→ **GIVEN DATA**
____________________
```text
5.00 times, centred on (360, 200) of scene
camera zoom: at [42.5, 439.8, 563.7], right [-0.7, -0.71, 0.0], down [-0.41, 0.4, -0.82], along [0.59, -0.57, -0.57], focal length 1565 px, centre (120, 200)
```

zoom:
____________________
→ **INSTRUCTIONS TO FOLLOW**
Copy all of the data exactly. Put each line that is not blank into a JSON list as a string.

→ **TASK SOLUTION**
[
  "```text",
  "5.00 times, centred on (360, 200) of scene",
  "camera zoom: at [42.5, 439.8, 563.7], right [-0.7, -0.71, 0.0], down [-0.41, 0.4, -0.82], along [0.59, -0.57, -0.57], focal length 1565 px, centre (120, 200)",
  "```",
  "zoom:"
]